Recently, a group of researchers at Royal Brompton and Harefield NHS Foundation Trust based in London, provided an overview of the distinct molecular mechanisms involved in IPF, focusing particularly on those that may lead to improved diagnosis, stratification, and prediction of response to treatment, which may help managing patients and identifying new therapeutic targets in the future. The study, “Recent advances in understanding idiopathic pulmonary fibrosis,” was published in the journal F1000Research.
“It is becoming increasingly clear that genetic polymorphisms, whole blood transcriptomic profile, and lavage microbiome all predict groups of patients with differing disease behavior and outcomes and potentially variable responses to treatment.” the authors concluded in the article. “Considerable further research is required to deliver personalized medicine for IPF into the clinic, but at least now there is light at the end of what has been a very long tunnel.”
IPF is a chronic progressive disease that is often diagnosed through computed tomography (CT) scans and the patient’s clinical history. At times, lung biopsy may be required to confirm diagnosis, but it carries risks. The high heterogeneity found in IPF patients, including in their disease manifestations, progression, and in treatment response, has suggested that it is caused by distinct pathways, all controlled by a number of host and environmental factors, indicating that future IPF therapies will most likely focus on the combination of distinct drugs.
Usually, in the absence of a biopsy, early IPF is difficult to distinguish from other interstitial lung diseases (ILDs), and a doubt can exist even when a biopsy is available. The researchers believe that positron emission tomography (PET) and CT scans may improve the early detection of IPF and may be helpful in following disease activity and response to treatment, because both tests can detect highly metabolically active areas.
Currently, available medical measures do not allow an accurate prediction of how the disease will progress which highlights the need for the development of specific diagnostic and prognostic markers to help guide treatment decisions. With the approval of pirfenidone (Esbriet) and nintedanib (Ofev), doctors need new markers able to predict how a patient is responding to a given drug, which could lead to a more personalized treatment.
Several of the patient’s clinical characteristics are predictors of worse prognosis. Older age, men gender, smoking history, low body mass index (BMI), pulmonary hypertension, and emphysema, are all predictors of poor survival rates. Changes in forced vital capacity, a measure of lung function, and in a 6-minute walking distance (6MWD) test also help doctors predict patient prognosis.
There are several candidate molecular biomarkers for IPF, including proteins that control gene expression, blood proteins, or bacteria in the lungs. Although IPF stratification based on molecular biomarkers is not yet available, advances are being made in that direction.

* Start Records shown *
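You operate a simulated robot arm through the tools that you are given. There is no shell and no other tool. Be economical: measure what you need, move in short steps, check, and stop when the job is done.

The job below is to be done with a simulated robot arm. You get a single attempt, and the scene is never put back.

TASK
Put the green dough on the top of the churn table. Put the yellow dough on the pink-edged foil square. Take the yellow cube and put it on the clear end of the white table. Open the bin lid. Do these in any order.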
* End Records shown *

Similarly, some genetic variants from genes involved in host defense, cell adhesion, and DNA repair, have been associated with susceptibility to IPF and risk of disease progression. The genes include MUC5B, TOLLIP, SFTPC, SFTPA2, and TERP genes. Several genes and proteins are differentially expressed between IPF patients and healthy individuals, and even in patients with distinct disease severity. The identification of genes or proteins with diagnostic and prognostic value may be the first step towards the development of molecular tests for IPF patients, possibly through simple blood tests.